I always think of Adam Smith when I hear the term 'division of labour' - but I'm being cured of this by reading a bit more about Britains late 18th century in Jenny Uglow's The Lunar Men. A very good read on industrialists and doctors, it remarks on Matthew Boulton's (think steam engine / manufacturing) explanation to Lord Warwick (in 1773) that it is ithe seperation of processes which allow British manufacturers to compete with continental Europe. So Adam Smith's comments were not so much brilliant discovery, but rather explanation of well established fact:
Lord Shelbourne had anticipated him [Boulton] when he reported on the Birmingham hardware trades seven years before [in 1766], putting its success down to three factors: the shaping of malleable metal by stamping machines, which replaced human labour, the division of labour between as many hands as possible, making tasks so simple that even a child could do it (and oftent did), and the 'infinity of smaller improvements which each workman has and sedulously keeps secret from the rest'. (Uglow p. 212, citing Fitzmaurice)
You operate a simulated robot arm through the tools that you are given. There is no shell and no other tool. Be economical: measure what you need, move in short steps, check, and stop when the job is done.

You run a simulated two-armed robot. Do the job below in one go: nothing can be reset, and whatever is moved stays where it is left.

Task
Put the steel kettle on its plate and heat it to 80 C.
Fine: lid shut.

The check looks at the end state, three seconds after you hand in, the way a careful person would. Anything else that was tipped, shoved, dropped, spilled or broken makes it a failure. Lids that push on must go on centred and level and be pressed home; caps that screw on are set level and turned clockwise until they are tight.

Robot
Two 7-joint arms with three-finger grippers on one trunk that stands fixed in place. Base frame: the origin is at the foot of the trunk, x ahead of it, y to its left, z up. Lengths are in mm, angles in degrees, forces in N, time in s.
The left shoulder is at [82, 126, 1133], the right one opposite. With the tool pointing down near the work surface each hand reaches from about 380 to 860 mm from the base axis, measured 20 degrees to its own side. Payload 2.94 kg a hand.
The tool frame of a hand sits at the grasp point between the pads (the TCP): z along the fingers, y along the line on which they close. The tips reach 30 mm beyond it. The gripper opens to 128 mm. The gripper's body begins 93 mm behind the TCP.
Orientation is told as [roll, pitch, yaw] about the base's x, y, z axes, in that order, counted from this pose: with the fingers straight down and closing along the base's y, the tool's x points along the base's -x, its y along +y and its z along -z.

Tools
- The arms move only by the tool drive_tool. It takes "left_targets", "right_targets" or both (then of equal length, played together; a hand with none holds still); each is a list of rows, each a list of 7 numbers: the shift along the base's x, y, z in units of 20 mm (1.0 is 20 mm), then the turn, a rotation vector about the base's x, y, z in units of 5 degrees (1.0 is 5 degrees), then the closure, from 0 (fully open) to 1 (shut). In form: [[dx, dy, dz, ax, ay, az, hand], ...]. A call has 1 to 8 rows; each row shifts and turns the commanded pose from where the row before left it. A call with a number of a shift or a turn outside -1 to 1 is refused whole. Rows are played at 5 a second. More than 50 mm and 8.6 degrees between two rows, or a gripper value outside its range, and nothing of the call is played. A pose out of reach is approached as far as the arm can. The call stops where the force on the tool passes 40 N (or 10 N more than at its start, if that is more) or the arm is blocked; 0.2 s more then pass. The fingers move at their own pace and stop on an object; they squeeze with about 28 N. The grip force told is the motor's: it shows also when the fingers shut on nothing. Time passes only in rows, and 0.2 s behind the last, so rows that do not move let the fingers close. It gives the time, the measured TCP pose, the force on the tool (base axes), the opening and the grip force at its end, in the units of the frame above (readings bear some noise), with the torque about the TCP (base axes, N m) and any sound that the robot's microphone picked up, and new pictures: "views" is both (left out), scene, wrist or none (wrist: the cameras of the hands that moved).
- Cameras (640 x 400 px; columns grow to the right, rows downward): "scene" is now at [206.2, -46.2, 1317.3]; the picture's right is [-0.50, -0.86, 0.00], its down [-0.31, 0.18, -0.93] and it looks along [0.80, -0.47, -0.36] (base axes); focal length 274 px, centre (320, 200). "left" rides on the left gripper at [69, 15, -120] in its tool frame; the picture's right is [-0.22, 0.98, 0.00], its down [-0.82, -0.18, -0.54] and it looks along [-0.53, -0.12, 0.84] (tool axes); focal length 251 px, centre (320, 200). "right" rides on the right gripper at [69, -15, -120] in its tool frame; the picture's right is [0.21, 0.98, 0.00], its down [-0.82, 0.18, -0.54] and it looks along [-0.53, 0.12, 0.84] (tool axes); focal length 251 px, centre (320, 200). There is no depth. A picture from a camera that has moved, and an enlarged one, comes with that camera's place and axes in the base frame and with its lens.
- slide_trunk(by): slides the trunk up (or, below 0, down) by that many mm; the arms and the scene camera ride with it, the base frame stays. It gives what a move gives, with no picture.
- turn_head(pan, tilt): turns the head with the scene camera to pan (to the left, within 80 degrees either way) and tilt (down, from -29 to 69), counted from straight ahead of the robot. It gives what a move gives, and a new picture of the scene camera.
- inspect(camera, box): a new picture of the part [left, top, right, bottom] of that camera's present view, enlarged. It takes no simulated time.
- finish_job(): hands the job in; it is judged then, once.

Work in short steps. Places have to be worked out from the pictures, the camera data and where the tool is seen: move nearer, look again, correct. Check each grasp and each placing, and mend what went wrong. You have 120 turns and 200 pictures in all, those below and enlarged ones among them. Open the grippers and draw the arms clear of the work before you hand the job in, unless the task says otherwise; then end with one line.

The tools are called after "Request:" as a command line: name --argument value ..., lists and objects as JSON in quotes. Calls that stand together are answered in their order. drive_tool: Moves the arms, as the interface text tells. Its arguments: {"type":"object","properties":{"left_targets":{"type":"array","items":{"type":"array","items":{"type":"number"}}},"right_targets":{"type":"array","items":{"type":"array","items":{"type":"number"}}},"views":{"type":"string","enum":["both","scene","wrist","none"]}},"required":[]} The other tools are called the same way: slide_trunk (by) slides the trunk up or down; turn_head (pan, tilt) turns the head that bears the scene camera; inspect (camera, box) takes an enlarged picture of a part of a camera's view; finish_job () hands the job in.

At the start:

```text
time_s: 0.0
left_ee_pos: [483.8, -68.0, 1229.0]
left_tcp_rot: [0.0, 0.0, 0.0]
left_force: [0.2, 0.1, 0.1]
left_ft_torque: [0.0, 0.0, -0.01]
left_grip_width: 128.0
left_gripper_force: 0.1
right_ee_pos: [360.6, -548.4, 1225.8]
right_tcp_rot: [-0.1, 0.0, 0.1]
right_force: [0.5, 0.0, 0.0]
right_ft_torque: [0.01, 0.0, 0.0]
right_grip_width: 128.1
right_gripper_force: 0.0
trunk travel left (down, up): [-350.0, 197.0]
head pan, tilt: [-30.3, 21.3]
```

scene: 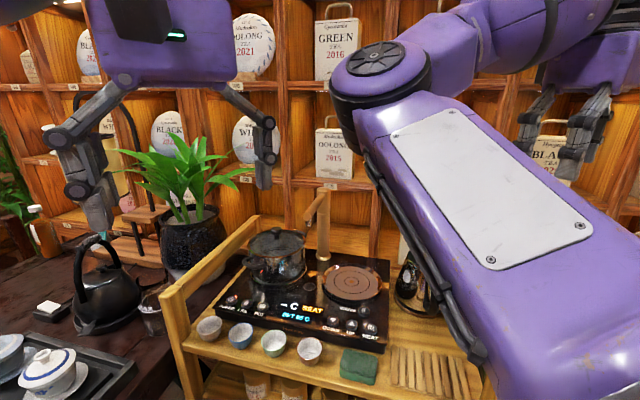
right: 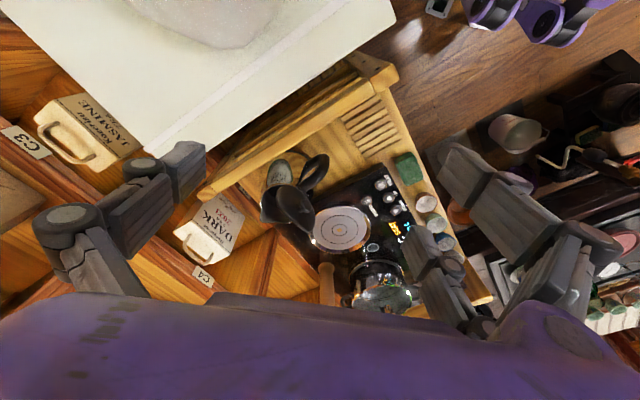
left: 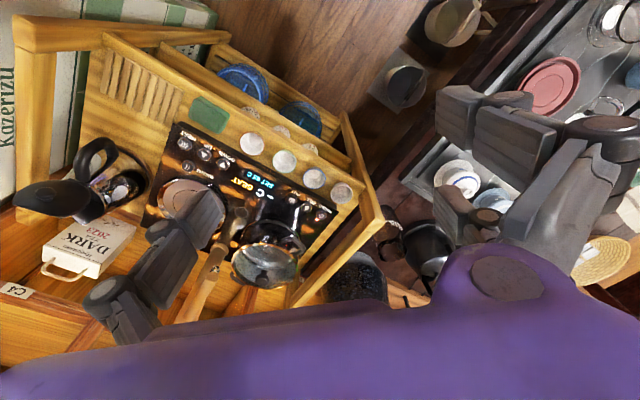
Indeed it seems that the term and idea were discussed through the decade as the big manufacturers invented and built their factories, although such "specialization had been applied in different British trades for some time; the added efficiency of employing a workman for one particular operation was common knowledge" (ibid, citing Berg).
For me it goes to show that people will be credited for inventing things, when they are often re-stating common knowledge.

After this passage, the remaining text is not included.